Request 1: Show the exact text of the extracted text starting from "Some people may" and stopping at the end of "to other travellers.".
Request 2: Keep the extracted text going from its last sentence.

Supplied data:
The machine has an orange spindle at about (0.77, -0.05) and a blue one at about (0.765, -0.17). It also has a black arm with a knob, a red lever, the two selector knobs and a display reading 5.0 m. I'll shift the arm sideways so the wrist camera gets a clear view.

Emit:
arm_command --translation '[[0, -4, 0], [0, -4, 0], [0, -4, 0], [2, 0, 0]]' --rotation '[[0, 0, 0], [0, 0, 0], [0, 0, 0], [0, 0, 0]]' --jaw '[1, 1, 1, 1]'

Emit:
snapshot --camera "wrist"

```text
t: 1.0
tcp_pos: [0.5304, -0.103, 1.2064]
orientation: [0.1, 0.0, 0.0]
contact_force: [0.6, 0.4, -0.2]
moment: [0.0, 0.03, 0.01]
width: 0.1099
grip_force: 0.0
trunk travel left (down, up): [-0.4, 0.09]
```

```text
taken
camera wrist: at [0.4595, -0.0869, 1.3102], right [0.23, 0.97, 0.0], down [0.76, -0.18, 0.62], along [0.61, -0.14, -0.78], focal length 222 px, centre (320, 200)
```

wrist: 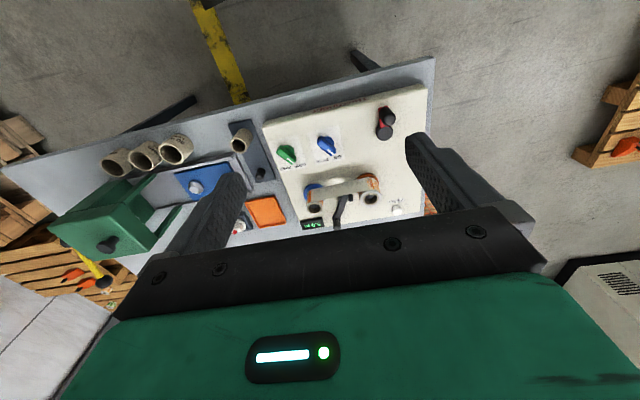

Extracted text:
Extrinsic rewards are those that focus principally on an individual’s behaviour, and factors external to the person. An example of extrinsic rewards includes providing consumers with points as they accomplish tasks or spend more. The points may be convertible for goods or services, or they may simply allow individuals to display their accomplishment for others to see (as will be discussed shortly).
When people modify their behaviours to achieve more points, and do this repetitively while rationalizing their behaviours, they may be converting extrinsic rewards into intrinsic ones.
Consumers are now spending more time playing online games and using new media than watching television. As a result, marketers are now focused on how to provide both short-term stimuli and longer-term recognition and rewards. Online loyalty programs let consumers use points for virtual rewards where the rewards are more or less without “real” value. For example, playing virtual games such as MyTown or Farmville allows users to obtain points and use the points within the game. Sometimes the points are awarded for game accomplishments, but points or benefits can often also be bought. The motivation for collecting the points is to improve a player’s score, performance or status within the game, essentially addressing a social need. By providing leader boards so that game players can see their status, games reinforce point-collecting habituation.
Some people may also feel that they derive intrinsic rewards from point-collecting behaviours, such as feeling better after an accomplishment in a virtual arena, which can serve as a possible offset for frustrations in the physical world. In the off-line world, points programs have long used a version of leader boards. For example, the highest mileage travellers on airlines receive higher rewards to recognize their importance to the airline and travellers are provided with luggage tags and other opportunities to communicate their status to other travellers.

Result 1:
Some people may also feel that they derive intrinsic rewards from point-collecting behaviours, such as feeling better after an accomplishment in a virtual arena, which can serve as a possible offset for frustrations in the physical world. In the off-line world, points programs have long used a version of leader boards. For example, the highest mileage travellers on airlines receive higher rewards to recognize their importance to the airline and travellers are provided with luggage tags and other opportunities to communicate their status to other travellers.

Result 2:
PRICE
Marketers know that customers are more likely to buy when they have had an opportunity to experience the product and use it without risk. After all, that is why car companies have test drives and why many stores have “goods satisfactory or money refunded” return policies. Marketers have also long used price to encourage the trial that leads to changed behaviours. Retailers use loss-leaders to attract business to their stores. Manufacturers discount their products periodically to stimulate trial. Goods may even be given away to get consumers to try it out, like sampling consumer non-durables such as soap, razors and breakfast cereals. Trial, these marketers reason, interrupts existing behaviours and creates new ones. If consumers need material incentives to change behaviours, if they need an opportunity to try something out, if they are to start new behaviours, why not give them an opportunity to use the product for nothing? As mentioned earlier, products can be given away, but so can aspects of ancillary product and adjunctive product. Consumers can be given seats at an event the company hosts (ancillary product) or points to use as appreciation of loyalty (adjunctive product). Other examples of adjunctive product include t-shirts and other goods given away with purchases of beer, and recipes with baking powder.
A free price may be an essential component of a firm’s business model. The so-called “freemium” and “pay to play” business models are now widely used by many companies seeking to change consumer behaviour in virtual marketplaces. Here a product or service is given away for the consumer to try. If consumers want enhanced versions or additional features, they pay. This model is commonly used for software applications such as apps from Apple’s App Store, and solutions such as Google Analytics. It is also used in various forms for the sale of cable TV, cellular services and so on, with low initial prices used to attract customers – and change their initial behaviours – with prices escalating as behaviours become entrenched. “Free” is made possible in many industries where fixed costs are proportionately high and variable costs low. The cost of producing an incremental item—the n+1 unit—can be very low in comparison to a firm’s fixed costs, so a company’s profitability may not be damaged by giving away some incremental units. Software, telephone services, airlines, hotels, car rentals, banking services, movies, music and many others have cost structures that are skewed toward high fixed costs with proportionately lower variable costs.
In some cases, where high initial or one-time costs can be regarded as sunk and written off when incurred, there can be even more incentive to give away goods or services to penetrate markets and gain customer share, especially if there is an expectation that customers’ behavioural change will drive improvements in business profitability in the medium term.
Having noted that “free” may create new consumer behaviours and opportunities to habituate, price reductions should be approached with care. For example, a company that cuts prices by just 15 per cent would need to achieve a 60 per cent volume increase for its profits to remain unchanged if its variable costs are 55 per cent of selling prices. In another example, a price decrease of more than 25 per cent will generally result in less profitability unless a firm is able to more than double its sales (specific figures depending on the firm’s cost structure). Of course, for competitive and other reasons, it may not always be possible to achieve this level of sales increase.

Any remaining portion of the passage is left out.